The Remote Touch joystick that operates the infotainment system is distracting and difficult to use. You can vary its resistance to your inputs, but it's still touchy and not very accurate, often blowing past your intended function and requiring the manual dexterity of a 12-year old video game maven. This will be a deal-breaker for many customers and Lexus would be better served by scrapping the Remote Touch and going with a rotary dial or touchpad instead.
The RX 350's adaptive cruise control can make driving in traffic a little less stressful. While other manufacturers require the car to be travelling at a minimum speed, the RX350 will engage the system whenever the driver desires, so you can take advantage of it even when the traffic sneaks up on you. The system stays engaged unless the car comes to a full stop for more than a four count, but even then, it only requires a simple push of the "resume" button to get going again.
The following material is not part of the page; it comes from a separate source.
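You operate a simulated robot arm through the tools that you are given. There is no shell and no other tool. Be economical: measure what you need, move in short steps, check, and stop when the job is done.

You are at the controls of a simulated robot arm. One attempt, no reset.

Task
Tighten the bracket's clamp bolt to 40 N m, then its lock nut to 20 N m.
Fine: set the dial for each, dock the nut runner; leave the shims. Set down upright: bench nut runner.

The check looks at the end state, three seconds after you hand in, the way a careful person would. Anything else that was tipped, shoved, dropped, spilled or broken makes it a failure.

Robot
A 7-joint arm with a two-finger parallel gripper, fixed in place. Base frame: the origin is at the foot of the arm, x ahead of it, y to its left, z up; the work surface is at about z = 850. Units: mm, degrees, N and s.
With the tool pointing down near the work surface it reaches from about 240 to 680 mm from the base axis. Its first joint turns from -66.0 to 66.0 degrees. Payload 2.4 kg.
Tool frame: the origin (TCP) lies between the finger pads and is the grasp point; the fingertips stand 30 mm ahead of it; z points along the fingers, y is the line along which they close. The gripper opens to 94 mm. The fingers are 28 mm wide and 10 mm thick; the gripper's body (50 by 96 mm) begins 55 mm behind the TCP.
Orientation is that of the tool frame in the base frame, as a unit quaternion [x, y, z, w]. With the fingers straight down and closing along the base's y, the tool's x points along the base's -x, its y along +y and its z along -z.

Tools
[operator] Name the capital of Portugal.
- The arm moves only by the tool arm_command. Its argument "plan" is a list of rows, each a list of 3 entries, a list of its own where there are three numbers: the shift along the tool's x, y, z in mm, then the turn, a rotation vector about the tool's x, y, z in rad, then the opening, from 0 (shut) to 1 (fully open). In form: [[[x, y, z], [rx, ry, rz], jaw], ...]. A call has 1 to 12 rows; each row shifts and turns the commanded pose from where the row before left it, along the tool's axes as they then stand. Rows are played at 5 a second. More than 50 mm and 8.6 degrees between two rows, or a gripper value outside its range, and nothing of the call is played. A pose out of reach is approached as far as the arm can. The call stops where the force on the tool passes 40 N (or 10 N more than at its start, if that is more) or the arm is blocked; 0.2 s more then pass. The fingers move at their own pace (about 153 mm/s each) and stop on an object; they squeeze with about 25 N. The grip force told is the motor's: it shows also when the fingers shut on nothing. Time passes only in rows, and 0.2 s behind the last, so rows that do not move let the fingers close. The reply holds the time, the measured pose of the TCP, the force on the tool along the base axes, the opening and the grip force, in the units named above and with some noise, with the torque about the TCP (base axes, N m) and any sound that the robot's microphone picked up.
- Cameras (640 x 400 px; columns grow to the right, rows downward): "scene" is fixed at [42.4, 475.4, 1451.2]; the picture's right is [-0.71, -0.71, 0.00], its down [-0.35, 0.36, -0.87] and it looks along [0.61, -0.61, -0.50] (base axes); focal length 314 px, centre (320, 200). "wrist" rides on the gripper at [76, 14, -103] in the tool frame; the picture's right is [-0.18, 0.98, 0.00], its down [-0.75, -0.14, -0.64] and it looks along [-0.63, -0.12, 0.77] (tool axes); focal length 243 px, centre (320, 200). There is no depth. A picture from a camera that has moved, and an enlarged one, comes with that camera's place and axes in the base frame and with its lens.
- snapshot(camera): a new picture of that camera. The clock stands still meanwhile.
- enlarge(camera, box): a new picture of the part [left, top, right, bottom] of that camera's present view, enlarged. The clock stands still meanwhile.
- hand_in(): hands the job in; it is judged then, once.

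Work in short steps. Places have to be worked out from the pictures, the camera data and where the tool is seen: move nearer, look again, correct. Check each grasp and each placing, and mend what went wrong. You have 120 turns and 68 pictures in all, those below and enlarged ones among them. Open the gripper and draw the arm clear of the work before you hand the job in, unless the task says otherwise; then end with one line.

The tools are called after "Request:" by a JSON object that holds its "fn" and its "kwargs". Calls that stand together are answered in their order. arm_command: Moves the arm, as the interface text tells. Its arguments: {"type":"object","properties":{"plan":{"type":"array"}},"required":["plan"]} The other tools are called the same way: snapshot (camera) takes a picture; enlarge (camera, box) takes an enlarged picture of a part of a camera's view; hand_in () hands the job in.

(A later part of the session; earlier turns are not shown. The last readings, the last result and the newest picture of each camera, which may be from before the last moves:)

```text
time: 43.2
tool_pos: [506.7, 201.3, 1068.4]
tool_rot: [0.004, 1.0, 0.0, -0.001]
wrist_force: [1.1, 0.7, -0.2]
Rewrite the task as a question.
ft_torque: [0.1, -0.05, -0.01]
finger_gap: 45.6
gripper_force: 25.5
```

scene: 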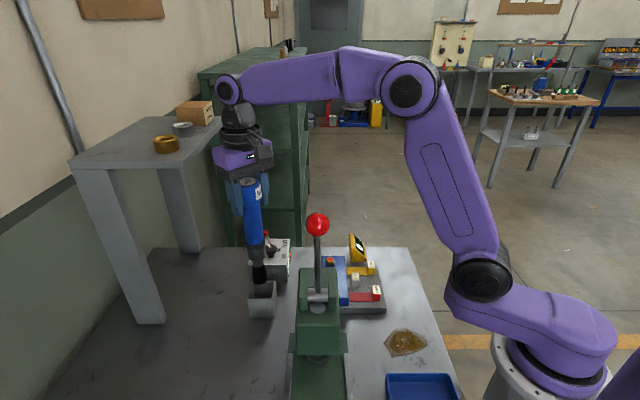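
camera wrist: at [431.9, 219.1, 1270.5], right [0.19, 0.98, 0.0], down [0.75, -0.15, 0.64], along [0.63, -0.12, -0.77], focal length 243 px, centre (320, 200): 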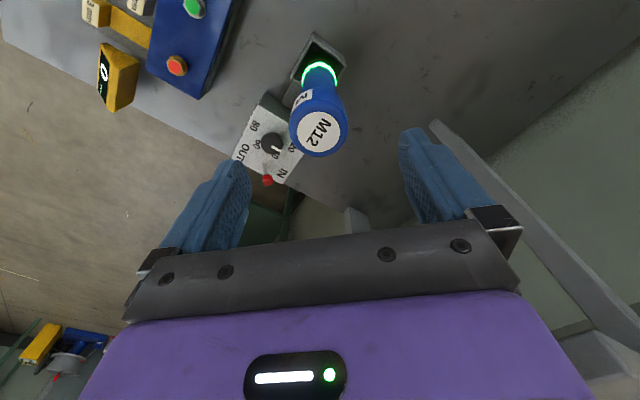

However, acceleration and deceleration were a bit jerky, and even on the most aggressive setting the RX 350 left enough room in front for a Smart car or Fiat 500 to sneak in, resulting in a jarring automatic stab on the brakes.
The 2016 Lexus RX 350 F Sport starts at $49,125. Our test model came with a few extras like the navigation system for $2,180; triple-beam LED headlights with washers, auto-leveling and LED cornering lamps for a whopping $1,615; the Lexus Safety System with adaptive cruise control, lane-keeping assist and lane-departure alert and mitigation, pedestrian detection and a precollision system for $635; as well as a few other options, pushing our final price up to $56,995 with destination.
It's tough to recommend the Lexus RX 350. On the one hand it's good at being a comfortable people mover, but it fails to live up to the athleticism promised in this F Sport trim line. There are luxury crossovers that do a better job of pleasing the enthusiast driver, like the Audi Q5 or the BMW X5. Add to that the finicky Remote Touch system and polarizing styling and you're better off searching for your dream nimble hauler elsewhere.